El palco se balancea en la frontera entre lo privado y lo público. Propiedad privada que permite al dueño ejercer sus derechos reales de préstamo, alquiler o reventa, pero que también le permite, como este último clásico ha hecho patente, saltarse las normas y restricciones que rigen los espectáculos públicos. Que le permite, en una palabra, la impunidad, pues quien compra (o alquila) un palco no solamente busca disfrutar de una vista espectacular, un sillón mullido y un baño privado, sino tener un espacio propio donde pueda hacer lo que le dé la gana. La burbuja privada instalada en el espacio público por excelencia, el resguardo del privilegio en medio de la tribuna en donde todos, teóricamente, se igualan por un espacio de dos horas.
“Gente de bien”, como dice cínicamente el cholo Payet, a los palcos no asisten “pandilleros ni gente de mal vivir”. Pero Payet es cínico no porque dice una cosa y hace lo contrario (él, obviamente, sostiene que “reaccionó” a una agresión), sino porque expresa abiertamente lo que los demás callan o disimulan.

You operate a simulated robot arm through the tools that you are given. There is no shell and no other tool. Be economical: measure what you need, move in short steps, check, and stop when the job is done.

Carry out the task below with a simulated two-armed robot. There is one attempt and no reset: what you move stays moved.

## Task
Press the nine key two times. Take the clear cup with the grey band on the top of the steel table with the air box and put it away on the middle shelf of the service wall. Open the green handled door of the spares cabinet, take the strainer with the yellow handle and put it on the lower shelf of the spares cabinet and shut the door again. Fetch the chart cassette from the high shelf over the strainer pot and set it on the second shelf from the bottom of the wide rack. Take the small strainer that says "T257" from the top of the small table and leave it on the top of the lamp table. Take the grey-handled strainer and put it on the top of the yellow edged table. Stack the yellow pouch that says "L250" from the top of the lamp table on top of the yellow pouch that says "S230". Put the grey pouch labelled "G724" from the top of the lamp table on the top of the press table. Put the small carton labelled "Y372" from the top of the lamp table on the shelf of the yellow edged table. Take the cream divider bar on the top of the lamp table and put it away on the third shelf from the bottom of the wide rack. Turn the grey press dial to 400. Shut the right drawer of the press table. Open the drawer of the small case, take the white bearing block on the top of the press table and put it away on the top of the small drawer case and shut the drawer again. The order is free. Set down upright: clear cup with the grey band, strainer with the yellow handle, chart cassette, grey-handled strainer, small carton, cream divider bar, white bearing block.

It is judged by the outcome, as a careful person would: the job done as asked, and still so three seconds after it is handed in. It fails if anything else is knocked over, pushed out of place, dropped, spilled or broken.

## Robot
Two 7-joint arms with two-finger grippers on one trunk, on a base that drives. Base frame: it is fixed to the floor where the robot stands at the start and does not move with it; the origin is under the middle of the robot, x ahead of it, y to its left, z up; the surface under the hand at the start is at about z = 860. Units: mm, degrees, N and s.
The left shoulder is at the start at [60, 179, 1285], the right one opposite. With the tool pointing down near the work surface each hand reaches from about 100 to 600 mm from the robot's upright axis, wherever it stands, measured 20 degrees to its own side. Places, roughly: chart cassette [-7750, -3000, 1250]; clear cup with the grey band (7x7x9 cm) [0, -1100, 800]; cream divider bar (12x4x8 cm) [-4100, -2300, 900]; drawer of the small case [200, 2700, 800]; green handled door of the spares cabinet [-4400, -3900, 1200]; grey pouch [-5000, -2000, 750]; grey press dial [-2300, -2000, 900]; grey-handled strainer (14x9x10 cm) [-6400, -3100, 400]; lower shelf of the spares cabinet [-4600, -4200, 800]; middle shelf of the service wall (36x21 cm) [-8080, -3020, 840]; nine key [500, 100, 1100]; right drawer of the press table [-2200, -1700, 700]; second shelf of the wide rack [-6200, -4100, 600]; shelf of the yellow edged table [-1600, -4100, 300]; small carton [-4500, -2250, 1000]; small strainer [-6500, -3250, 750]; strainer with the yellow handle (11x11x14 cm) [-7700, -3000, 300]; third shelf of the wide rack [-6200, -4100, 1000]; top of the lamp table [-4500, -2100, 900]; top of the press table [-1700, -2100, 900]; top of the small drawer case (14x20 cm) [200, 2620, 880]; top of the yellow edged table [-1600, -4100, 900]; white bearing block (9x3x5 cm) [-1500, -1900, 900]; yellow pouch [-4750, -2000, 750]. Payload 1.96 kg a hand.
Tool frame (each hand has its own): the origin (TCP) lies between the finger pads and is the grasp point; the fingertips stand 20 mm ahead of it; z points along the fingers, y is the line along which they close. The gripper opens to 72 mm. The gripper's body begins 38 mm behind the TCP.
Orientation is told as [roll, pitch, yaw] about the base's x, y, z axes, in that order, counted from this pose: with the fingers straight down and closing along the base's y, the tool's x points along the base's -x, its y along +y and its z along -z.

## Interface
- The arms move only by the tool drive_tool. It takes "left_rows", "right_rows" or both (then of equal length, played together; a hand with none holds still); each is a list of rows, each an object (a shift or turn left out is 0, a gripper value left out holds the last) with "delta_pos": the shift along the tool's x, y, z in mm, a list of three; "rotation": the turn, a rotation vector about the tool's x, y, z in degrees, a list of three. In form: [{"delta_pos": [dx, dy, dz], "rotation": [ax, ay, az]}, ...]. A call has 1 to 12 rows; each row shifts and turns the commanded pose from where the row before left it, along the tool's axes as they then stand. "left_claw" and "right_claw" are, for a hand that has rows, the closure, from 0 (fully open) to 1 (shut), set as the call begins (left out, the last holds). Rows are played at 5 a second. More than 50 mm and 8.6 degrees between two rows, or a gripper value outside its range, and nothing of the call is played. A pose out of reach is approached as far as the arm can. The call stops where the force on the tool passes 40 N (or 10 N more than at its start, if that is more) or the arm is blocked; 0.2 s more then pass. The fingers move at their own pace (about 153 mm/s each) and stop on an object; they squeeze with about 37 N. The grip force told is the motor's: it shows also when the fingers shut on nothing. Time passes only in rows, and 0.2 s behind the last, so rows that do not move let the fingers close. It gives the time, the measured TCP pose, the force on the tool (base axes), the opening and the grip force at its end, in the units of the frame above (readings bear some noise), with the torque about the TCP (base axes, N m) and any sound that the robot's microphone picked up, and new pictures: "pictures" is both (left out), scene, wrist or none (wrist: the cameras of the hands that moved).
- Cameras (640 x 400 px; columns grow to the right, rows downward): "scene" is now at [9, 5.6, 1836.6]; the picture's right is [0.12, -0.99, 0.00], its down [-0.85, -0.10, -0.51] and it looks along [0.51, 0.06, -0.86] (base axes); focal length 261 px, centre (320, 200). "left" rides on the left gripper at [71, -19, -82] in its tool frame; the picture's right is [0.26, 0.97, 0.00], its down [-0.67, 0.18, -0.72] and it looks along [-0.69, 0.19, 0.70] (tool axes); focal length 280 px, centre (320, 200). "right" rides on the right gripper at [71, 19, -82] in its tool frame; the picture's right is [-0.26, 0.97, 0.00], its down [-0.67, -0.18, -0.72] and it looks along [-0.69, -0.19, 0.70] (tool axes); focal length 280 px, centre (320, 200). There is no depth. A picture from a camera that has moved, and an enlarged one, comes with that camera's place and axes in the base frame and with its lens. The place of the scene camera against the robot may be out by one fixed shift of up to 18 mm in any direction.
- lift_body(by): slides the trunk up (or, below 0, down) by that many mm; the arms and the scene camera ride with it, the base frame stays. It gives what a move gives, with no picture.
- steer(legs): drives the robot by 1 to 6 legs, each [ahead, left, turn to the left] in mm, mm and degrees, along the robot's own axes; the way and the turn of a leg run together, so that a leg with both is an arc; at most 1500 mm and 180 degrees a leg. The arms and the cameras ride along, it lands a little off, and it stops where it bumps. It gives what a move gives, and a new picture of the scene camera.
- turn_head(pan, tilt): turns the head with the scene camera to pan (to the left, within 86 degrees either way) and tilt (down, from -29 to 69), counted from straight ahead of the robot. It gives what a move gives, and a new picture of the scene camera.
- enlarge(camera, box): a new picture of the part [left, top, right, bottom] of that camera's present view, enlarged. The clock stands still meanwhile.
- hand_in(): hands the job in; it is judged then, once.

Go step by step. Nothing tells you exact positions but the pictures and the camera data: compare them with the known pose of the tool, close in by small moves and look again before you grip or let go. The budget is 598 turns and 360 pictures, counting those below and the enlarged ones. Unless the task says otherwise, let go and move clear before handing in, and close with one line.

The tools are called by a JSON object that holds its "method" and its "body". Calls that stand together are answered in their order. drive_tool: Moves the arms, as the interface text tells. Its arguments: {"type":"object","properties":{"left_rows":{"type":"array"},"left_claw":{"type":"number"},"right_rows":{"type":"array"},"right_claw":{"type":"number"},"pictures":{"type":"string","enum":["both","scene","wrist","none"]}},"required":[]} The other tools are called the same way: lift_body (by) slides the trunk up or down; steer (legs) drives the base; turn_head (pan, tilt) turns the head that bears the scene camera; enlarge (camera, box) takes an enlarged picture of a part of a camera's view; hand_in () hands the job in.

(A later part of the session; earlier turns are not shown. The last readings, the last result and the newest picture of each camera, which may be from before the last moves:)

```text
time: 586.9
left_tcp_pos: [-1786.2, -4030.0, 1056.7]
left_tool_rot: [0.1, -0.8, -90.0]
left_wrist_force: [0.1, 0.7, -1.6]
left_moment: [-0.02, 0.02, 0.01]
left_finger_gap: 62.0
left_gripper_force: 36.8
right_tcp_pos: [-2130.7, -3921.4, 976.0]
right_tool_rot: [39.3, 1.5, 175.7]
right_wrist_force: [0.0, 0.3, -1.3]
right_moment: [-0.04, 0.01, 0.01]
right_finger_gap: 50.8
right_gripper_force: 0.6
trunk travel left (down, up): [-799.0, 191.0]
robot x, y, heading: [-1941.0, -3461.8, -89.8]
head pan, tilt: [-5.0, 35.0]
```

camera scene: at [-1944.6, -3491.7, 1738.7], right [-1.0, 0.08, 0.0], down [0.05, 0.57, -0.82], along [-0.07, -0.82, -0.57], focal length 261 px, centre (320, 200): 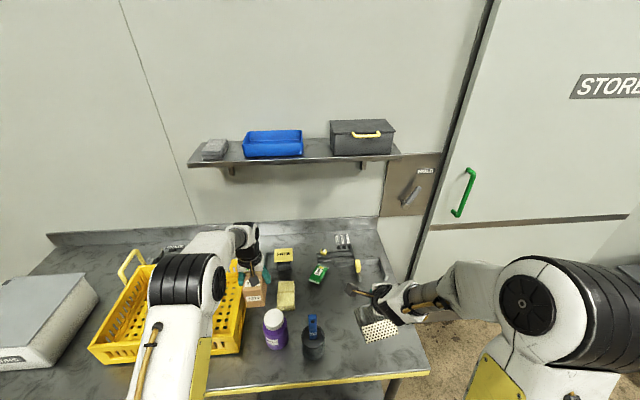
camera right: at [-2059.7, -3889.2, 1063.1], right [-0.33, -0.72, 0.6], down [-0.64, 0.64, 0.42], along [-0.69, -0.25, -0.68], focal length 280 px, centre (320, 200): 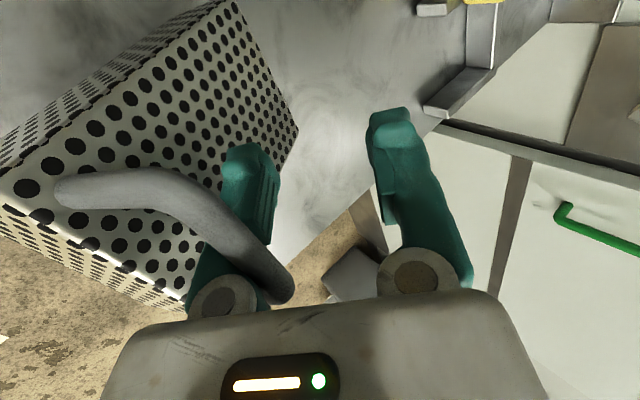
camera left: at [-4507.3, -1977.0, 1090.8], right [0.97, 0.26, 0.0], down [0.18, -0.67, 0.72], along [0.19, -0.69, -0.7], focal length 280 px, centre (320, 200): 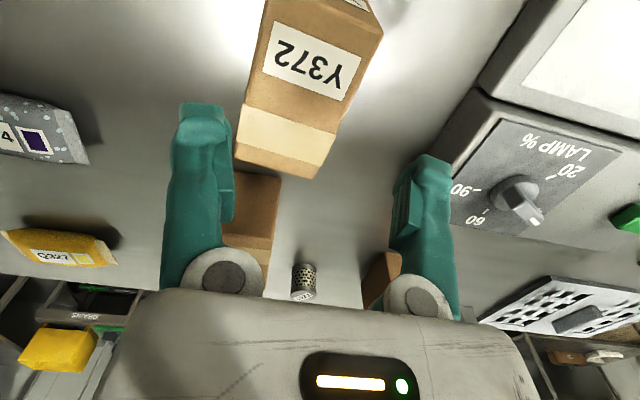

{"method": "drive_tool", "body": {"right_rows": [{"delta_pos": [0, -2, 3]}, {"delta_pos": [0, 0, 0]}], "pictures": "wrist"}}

Es decir, que hay, por un lado, “gente de bien” que asiste a confortables palcos, y por otro, “gente de malvivir” que abarrota las tribunas populares. Que la “gente de bien” es siempre la agredida y, en todo caso, se defiende, mientras que la “gente de malvivir” es siempre la agresora, porque lleva en sus pandilleras venas el germen de la violencia, propia de sus calles sucias y barriobajeras.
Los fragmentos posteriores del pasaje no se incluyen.